## [Written request A]
The required output is a word-for-word copy of the lines from the line bearing "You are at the" through the line bearing "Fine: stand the", inclusive, and no other lines.

___ Reading text ___

Keywords: Indigenous Anthropology, debate, Alcida Rita Ramos.

Resumo: Há mais de cinco anos, quando a autora começou a elaborar esse texto, do qual participo na condição de um de seus interlocutores, a nossa relação, que se desdobrou posteriormente em vínculo de orientação de doutorado, estava no início. Começávamos ali a discutir acerca da chegada de indígenas na antropologia pela porta da frente da disciplina, enquanto estudantes de programas de pós-graduação em busca por um diploma e pela expertise característica dessa disciplina.

Palavras-chave: Antropologia indígena, debate, Alcida Rita Ramos.

Carátula del artículo

PPGAS 50 Anos

Indigenous anthropologies and the issue of positionality

Felipe Tuxá
Universidade Federal da Bahia, Brasil
Anuário Antropológico, vol. 48, núm. 3, pp. 67-72, 2023
Universidade de Brasília

Recepción: 24 Febrero 2023

Aprobación: 13 Marzo 2023

More than five years ago, when the author began to draft this text, in which I participated as one of her interlocutors, our contact, just started, became a student-advisor relationship for my doctoral research. Back then, we began to discuss the issue of indigenous scholars entering anthropology through its front door as students in graduate programs, seeking a degree and anthropological expertise.

Ramos’ main argument is that anthropology can be renewed with the arrival of its intimate others (indigenous peoples) as peers in the construction of knowledge and interpretations pertaining to human and non-human worlds. The author candidly tackles a topic currently in vogue. On the one hand, she expresses her expectations about the shape and substance of the contributions indigenous intellectuals can make to anthropological production. On the other hand, she examines the political dimension the entry of new subjects who, until not long ago, were mere research objects, entails to a disputed field such as anthropology. Both dimensions – indigenous intellectual production and the political importance of their presence in academia – are critical to launch what she calls an anthropological ecumene. Although intimately connected, I would venture to say that the latter takes precedence over the former.

To begin with, attempting to define a priori what the future production of indigenous anthropologists will be, in both form and content, risks incurring in the same mistake we so often criticize when anthropological generalizations reify indigenous thinking, frequently reinforcing white people’s projections, phobias, and anxieties regarding their Others. Hence, I tend to believe that the debate about the political conditions indigenous people have to fulfil to enter universities in Brazil, specifically in anthropology courses, at present is in itself of great value. I am not simply referring to minimal living conditions (student grants, policies to facilitate their entry and permanence). I am also thinking of the political conditions underlying the constitution of scientific fields with the necessary emphasis on challenges to undo certain fashionable cultural habits among anthropologists and among our peers. The first step, albeit timid, toward an anthropological ecumene has already been taken. It involves concrete actions rather than the writing of ethnographies, a plethora of theses, dissertations, and articles. These concrete actions take place in a social field imbedded, like any other social field, in a framework of power relations and privileges. I refer, for example, to the way in which geopolitical and historical forces aggravate the unequal distribution of scarce resources to graduate programs in anthropology, thus exacerbating existing regional inequalities. Moreover, perceptions of Science and the University as sites of “excellence” overrate certain modes of knowledge and writing in detriment to others. As a result, these perceptions favor directly people who have access to good higher education, while decreasing the opportunities for those whose ethnic-racial background forced them to take different social and educational paths.

___ Information supplied ___

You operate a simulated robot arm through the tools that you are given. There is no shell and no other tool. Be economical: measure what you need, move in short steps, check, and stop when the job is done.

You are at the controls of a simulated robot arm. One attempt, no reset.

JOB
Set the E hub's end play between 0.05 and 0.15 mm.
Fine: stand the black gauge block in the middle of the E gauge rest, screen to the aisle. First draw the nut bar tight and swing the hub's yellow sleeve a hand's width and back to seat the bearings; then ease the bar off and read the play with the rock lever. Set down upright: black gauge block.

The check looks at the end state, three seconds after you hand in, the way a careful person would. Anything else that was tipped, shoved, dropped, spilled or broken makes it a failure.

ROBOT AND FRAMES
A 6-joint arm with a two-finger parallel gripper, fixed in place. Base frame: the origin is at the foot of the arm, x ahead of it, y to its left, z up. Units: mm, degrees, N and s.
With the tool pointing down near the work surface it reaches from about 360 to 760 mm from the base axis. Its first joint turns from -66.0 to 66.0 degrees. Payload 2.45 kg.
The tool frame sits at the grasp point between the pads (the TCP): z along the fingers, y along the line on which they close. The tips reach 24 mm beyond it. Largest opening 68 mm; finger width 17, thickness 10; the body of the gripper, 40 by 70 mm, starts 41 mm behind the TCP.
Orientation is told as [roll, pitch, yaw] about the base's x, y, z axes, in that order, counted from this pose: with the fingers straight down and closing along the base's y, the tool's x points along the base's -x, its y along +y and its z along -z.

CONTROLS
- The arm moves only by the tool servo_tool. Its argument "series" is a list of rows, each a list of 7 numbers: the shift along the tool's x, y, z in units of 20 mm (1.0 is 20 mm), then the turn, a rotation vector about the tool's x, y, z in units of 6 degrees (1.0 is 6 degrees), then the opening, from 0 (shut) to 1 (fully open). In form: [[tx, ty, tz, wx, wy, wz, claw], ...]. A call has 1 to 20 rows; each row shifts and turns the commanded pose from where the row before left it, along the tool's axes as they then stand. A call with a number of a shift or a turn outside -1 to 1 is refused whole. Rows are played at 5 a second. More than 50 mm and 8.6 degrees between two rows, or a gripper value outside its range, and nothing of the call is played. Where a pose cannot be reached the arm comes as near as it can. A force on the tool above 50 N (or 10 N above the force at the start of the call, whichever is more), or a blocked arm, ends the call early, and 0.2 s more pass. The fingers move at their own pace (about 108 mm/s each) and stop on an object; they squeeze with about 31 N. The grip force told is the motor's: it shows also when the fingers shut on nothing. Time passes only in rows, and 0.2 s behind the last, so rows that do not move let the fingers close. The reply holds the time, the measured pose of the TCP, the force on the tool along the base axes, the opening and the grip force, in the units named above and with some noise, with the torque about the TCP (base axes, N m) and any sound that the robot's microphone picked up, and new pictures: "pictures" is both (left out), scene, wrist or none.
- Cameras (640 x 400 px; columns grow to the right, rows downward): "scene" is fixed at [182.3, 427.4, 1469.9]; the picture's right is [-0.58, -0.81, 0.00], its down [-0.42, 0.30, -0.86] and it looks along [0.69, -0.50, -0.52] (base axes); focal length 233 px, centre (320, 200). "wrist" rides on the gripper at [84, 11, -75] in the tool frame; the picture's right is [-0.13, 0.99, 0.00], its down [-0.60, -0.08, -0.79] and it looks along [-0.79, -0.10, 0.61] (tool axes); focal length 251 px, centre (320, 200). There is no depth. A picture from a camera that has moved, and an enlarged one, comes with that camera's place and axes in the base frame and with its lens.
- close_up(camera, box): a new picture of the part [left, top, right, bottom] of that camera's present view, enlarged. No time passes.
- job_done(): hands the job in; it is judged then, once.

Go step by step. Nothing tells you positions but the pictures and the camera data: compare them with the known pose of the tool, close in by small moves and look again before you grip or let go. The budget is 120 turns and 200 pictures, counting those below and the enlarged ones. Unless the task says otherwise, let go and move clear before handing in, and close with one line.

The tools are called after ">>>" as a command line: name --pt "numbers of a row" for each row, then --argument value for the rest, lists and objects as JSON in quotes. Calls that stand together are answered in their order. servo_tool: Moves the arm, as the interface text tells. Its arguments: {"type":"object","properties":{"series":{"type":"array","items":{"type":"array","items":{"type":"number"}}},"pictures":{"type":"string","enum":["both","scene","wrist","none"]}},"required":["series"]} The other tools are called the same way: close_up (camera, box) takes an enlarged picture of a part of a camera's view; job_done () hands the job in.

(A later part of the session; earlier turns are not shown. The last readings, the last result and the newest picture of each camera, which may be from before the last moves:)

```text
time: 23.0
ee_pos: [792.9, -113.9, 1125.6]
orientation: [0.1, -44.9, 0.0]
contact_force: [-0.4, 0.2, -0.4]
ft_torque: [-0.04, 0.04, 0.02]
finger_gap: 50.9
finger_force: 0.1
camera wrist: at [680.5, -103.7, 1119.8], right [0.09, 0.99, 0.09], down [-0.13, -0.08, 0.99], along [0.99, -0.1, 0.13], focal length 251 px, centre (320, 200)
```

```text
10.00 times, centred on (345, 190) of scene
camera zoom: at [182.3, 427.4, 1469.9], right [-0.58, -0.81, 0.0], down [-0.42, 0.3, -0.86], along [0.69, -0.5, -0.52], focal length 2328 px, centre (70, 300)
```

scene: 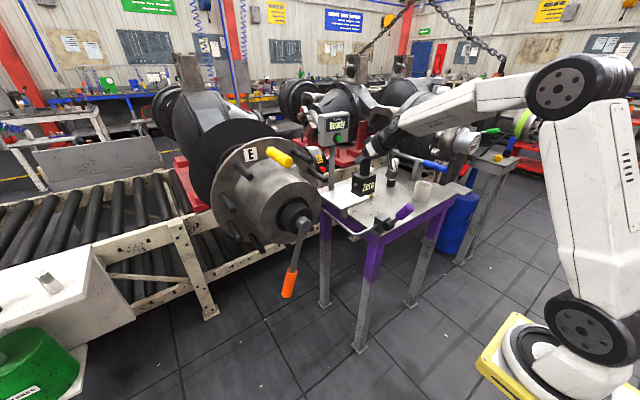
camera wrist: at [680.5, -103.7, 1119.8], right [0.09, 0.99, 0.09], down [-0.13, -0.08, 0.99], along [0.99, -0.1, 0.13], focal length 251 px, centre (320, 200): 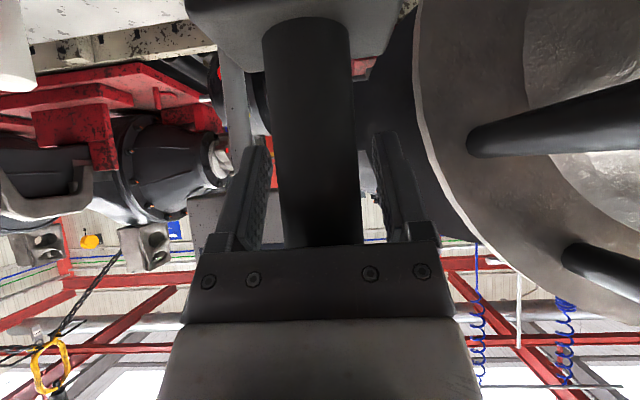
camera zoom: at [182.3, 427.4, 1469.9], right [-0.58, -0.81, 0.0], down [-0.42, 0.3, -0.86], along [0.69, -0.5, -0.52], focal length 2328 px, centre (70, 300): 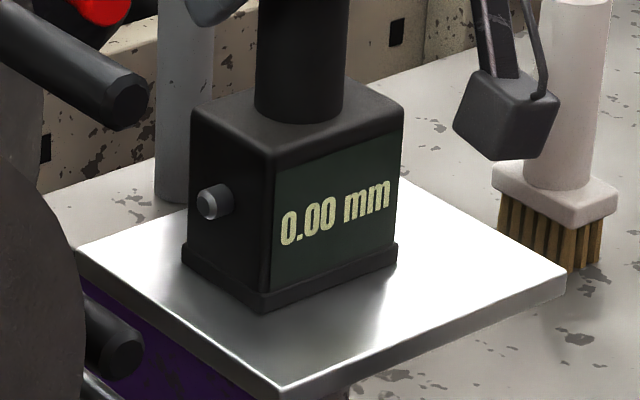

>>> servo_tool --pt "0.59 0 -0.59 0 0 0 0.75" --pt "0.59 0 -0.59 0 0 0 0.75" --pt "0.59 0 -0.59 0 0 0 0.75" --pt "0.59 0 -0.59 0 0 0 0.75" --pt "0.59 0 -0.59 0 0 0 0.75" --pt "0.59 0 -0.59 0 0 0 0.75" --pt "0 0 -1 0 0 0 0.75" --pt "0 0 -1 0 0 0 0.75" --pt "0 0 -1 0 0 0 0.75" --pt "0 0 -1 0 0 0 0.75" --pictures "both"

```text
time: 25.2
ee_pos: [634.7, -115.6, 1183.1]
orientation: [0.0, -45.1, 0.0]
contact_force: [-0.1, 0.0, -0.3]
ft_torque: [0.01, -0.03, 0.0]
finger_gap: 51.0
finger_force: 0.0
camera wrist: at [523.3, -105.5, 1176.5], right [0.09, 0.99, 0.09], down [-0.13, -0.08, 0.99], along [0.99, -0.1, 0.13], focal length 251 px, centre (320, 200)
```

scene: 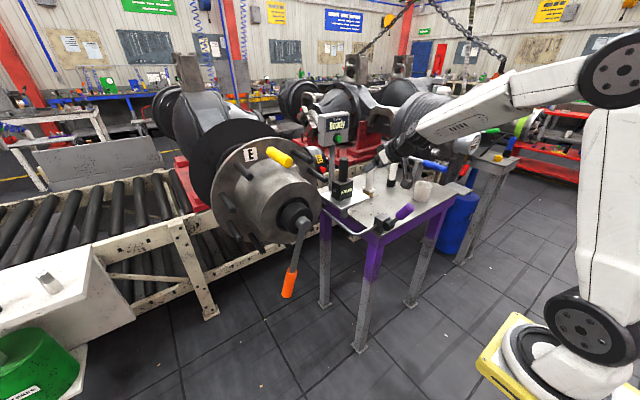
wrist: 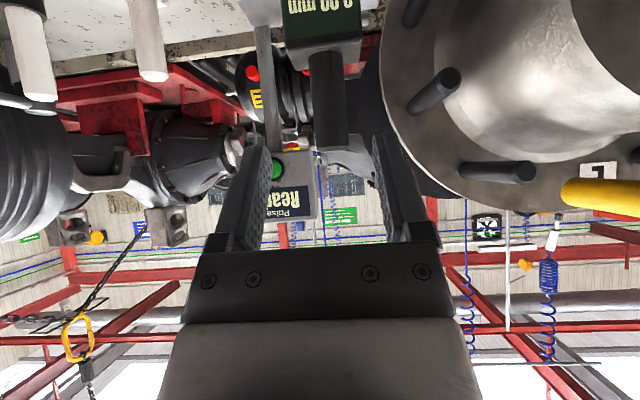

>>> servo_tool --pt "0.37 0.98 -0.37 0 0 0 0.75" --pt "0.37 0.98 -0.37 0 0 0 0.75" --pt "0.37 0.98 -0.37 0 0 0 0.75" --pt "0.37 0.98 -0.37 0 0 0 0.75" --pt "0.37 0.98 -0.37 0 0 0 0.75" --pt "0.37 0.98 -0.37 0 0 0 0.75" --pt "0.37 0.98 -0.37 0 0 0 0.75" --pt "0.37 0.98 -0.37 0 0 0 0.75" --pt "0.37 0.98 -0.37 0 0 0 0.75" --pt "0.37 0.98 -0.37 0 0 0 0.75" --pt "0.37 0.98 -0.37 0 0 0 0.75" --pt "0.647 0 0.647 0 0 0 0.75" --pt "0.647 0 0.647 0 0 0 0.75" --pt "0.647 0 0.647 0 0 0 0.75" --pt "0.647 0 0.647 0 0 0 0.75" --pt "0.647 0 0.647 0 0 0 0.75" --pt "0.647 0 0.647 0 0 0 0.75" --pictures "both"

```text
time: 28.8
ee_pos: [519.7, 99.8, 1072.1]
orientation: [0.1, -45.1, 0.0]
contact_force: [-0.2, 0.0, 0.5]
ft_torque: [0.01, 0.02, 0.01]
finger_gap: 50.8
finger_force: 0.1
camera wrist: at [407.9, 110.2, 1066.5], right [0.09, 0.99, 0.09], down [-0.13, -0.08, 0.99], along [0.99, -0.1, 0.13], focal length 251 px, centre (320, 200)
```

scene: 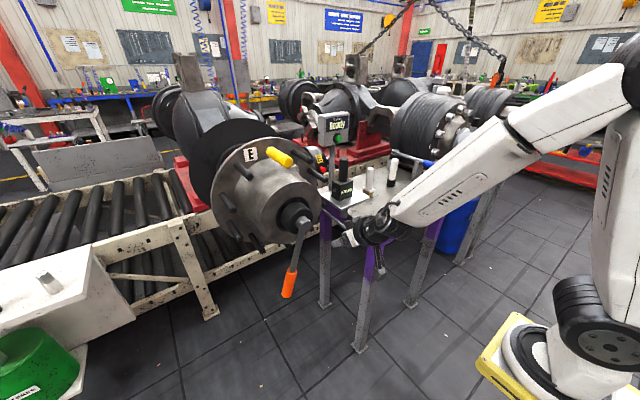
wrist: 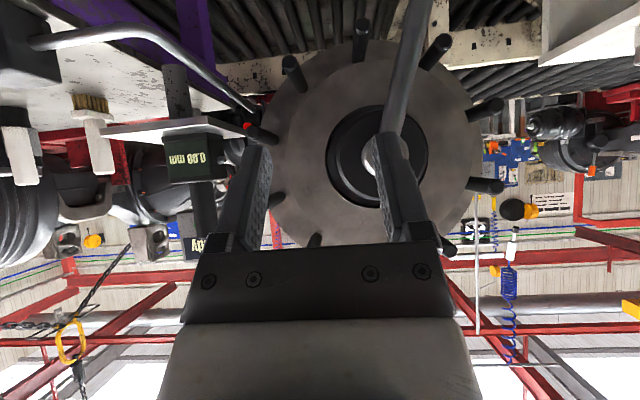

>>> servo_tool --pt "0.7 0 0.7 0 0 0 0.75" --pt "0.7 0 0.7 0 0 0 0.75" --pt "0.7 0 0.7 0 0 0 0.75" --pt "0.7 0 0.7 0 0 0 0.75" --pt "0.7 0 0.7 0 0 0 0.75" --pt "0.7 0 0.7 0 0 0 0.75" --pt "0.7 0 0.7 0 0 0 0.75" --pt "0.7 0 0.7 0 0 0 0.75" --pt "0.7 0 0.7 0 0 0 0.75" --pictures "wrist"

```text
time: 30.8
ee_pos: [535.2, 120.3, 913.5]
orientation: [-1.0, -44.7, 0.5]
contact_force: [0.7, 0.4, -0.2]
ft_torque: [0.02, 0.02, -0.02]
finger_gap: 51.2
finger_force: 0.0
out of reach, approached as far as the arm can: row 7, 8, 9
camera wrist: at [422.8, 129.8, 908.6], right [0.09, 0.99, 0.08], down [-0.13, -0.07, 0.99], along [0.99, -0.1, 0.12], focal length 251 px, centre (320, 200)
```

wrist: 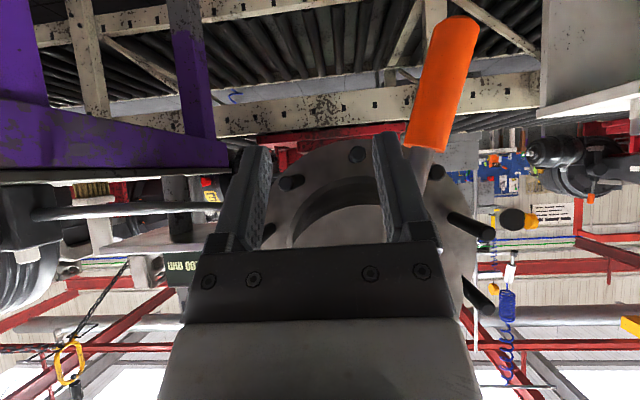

___

## [Written request B]
Please continue the reading text.

## [Final result A]
You are at the controls of a simulated robot arm. One attempt, no reset.

JOB
Set the E hub's end play between 0.05 and 0.15 mm.
Fine: stand the black gauge block in the middle of the E gauge rest, screen to the aisle. First draw the nut bar tight and swing the hub's yellow sleeve a hand's width and back to seat the bearings; then ease the bar off and read the play with the rock lever. Set down upright: black gauge block.

## [Final result B]
Ramos had addressed these issues in an assertive and anticipatory way in a 2008 article when she used stage metaphors to talk about indigenous protagonism in writing ethnographies or auto-ethnographies, something she foresees in a not-too-distant future. Her argument hinges upon the debate about the positions of researcher and researched in the production of anthropological knowledge. What, she asks, will the role of the traditional researcher be if and when the traditional observed, now indigenous university students and faculty write about themselves, as many non-indigenous do? Or when the observed occupy political positions and have their voices heard? That might be the right moment for the traditional ethnographer to withdraw (perhaps working backstage), leaving the stage to indigenist actors themselves.

This is a current and pertinent debate. In her classic work Decolonizing Methodologies, Linda Tuhiwai Smith (1999) mentioned the Maori perception that they had been studied to exhaustion as they see themselves as the most researched people in the world. To be researched can often be flattering when we see the Other’s interest in the most trivial aspects of our lives. However, alien scrutiny and curiosity can also be uncomfortable. I remember, for example, in March 2019, when I was in Rio de Janeiro for a seminar entitled Indigenous Methods on collaborative methodologies attended by non-indigenous and indigenous researchers from different continents. My delegation participated in a cultural event called “Cultural Astronomy: A Journey through Indigenous Skies.” Some indigenous participants did audio-visual recordings of the ceremony for their own media. At a certain point, I noticed that as an indigenous participant took out his professional camera, well-known ethnologist Carlos Fausto immediately picked up his own camera to record the indigenous photographer recording. I wondered: “is this the right time for me to take a photo of the anthropologist taking a photo of an indigenous person taking a photo?”, “Who is framing whom?”. This memory also came back to me when a non-indigenous friend, who had recently entered a Master’s program in Anthropology, told me she was thinking about her research theme as “research undertaken by indigenous asked myself: “when are we going to research the non-indigenous anthropologists who want to research us doing research?”.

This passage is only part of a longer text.